Gian Antonio Stella: il mestiere d'informare
Gian Antonio Stella non ha certo bisogno di presentazioni, è una delle firme più prestigiose del giornalismo italiano, quando per giornalismo s’intende quello difeso in prima linea, da «un cane da guardia della fattoria del cittadino», secondo una felice definizione a stelle e strisce.

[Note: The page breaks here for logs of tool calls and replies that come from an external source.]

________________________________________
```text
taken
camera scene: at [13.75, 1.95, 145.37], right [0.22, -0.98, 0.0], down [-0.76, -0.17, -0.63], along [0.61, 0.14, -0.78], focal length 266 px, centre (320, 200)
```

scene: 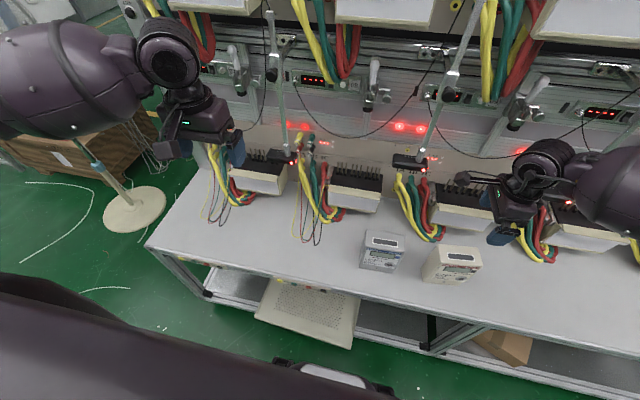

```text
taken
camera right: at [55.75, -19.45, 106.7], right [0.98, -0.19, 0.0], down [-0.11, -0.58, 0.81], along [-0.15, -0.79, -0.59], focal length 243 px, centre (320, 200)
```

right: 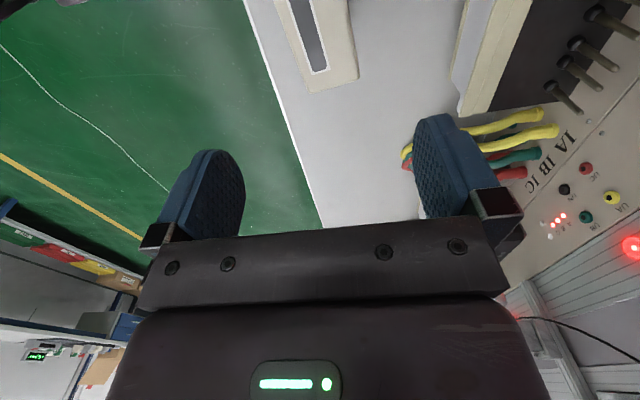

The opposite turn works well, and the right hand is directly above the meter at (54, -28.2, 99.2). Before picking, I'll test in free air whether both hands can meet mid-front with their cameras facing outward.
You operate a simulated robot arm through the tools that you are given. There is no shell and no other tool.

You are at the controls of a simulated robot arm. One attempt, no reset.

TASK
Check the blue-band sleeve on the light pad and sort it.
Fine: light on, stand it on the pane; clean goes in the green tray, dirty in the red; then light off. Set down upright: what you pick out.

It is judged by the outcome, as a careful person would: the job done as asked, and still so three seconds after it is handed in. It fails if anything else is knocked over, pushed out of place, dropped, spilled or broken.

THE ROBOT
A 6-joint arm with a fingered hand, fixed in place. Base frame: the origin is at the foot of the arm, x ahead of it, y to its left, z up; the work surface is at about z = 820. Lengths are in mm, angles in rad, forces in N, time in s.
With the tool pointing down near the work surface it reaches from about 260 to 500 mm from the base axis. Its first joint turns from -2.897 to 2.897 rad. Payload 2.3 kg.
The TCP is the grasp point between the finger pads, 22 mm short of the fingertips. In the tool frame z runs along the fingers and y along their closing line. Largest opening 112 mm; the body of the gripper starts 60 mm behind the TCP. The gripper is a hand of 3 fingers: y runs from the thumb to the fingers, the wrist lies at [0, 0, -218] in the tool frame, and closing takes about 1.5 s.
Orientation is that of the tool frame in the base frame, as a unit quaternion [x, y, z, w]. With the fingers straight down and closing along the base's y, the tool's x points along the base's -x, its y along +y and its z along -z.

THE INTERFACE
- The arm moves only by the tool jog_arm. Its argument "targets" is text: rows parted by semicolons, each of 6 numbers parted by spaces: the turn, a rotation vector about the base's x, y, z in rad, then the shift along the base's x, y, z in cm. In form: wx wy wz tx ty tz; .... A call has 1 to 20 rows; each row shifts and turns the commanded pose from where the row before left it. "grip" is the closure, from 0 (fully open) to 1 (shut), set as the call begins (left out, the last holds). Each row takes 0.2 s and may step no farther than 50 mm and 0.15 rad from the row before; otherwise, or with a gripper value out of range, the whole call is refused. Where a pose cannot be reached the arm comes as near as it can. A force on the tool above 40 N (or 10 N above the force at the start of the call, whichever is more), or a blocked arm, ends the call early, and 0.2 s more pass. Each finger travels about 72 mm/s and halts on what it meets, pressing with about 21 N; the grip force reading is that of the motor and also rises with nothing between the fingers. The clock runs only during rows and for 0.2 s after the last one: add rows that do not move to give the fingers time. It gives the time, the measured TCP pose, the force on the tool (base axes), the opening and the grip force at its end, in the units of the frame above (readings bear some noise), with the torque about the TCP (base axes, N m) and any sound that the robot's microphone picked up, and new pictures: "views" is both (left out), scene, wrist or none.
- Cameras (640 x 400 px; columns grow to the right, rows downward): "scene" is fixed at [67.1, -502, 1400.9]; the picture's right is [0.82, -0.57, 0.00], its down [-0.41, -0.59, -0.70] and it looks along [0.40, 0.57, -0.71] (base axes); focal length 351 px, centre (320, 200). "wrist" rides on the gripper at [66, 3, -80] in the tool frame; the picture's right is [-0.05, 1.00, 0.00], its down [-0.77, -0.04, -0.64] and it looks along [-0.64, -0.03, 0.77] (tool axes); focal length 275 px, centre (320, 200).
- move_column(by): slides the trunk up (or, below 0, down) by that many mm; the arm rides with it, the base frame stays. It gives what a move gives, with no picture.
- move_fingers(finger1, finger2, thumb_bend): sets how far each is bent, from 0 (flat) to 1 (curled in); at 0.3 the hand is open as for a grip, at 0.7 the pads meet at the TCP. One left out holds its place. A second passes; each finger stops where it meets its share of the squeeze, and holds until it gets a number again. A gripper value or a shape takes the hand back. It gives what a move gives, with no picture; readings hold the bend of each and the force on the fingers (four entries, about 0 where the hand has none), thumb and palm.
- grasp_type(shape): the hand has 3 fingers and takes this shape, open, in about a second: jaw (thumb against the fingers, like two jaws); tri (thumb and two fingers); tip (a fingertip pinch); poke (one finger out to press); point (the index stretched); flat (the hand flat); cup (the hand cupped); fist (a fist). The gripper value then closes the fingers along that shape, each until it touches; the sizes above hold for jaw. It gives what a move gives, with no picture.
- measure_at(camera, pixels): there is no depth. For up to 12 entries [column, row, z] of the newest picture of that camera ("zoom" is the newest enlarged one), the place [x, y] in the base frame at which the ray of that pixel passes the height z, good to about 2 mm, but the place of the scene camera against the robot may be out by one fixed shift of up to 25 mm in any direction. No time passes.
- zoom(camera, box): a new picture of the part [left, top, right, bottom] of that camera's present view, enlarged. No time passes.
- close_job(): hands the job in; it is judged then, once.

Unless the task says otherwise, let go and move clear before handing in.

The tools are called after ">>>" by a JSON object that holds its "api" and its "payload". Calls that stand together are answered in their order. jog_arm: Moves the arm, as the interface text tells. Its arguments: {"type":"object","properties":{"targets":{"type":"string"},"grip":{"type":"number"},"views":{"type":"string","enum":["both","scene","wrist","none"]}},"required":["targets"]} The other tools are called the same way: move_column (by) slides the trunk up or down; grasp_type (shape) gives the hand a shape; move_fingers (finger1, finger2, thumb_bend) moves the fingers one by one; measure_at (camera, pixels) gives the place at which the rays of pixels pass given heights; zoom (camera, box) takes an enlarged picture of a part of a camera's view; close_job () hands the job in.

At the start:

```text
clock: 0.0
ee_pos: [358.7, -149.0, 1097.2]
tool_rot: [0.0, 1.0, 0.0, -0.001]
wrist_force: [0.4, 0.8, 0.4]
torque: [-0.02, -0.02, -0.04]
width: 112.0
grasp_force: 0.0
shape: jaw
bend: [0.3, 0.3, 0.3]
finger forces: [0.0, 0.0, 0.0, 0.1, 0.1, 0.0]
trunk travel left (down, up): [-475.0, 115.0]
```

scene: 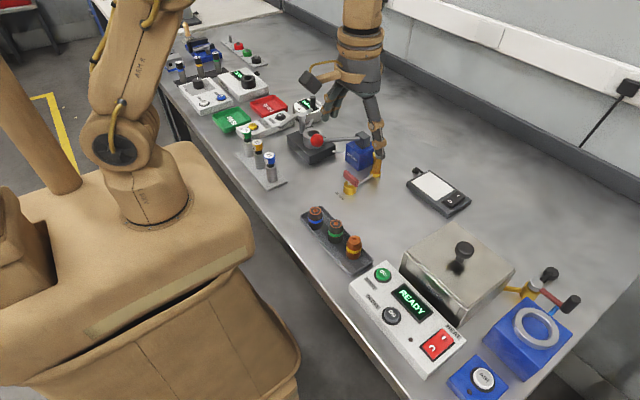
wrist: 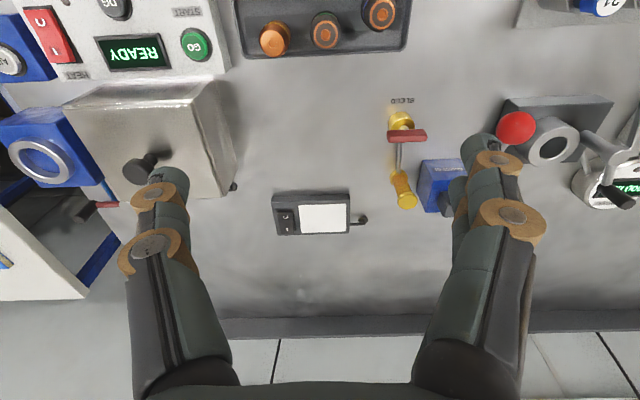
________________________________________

Un testimone della nostra epoca che, assieme a Sergio Rizzo, l’uno veneto e l’altro d’origine lucana, forma un duetto di solisti di squadra, che sforna un successo dopo l’altro. Fresco di stampa, «Licenziare i padreterni ̶ L’Italia tradita dalla casta» edito da Rizzoli. La verità è una scelta, un conto è diffondere, un altro è informare e anche se di fronte a noi abbiamo più interrogativi che risposte, più dubbi che sicurezze, abbiamo la certezza che non resta che proseguire tendendo all’obiettività, perché è quello che importa davvero nel mestiere d’informare.
Guido Piovene diceva che «Le idee vengono dal coraggio». Condivide?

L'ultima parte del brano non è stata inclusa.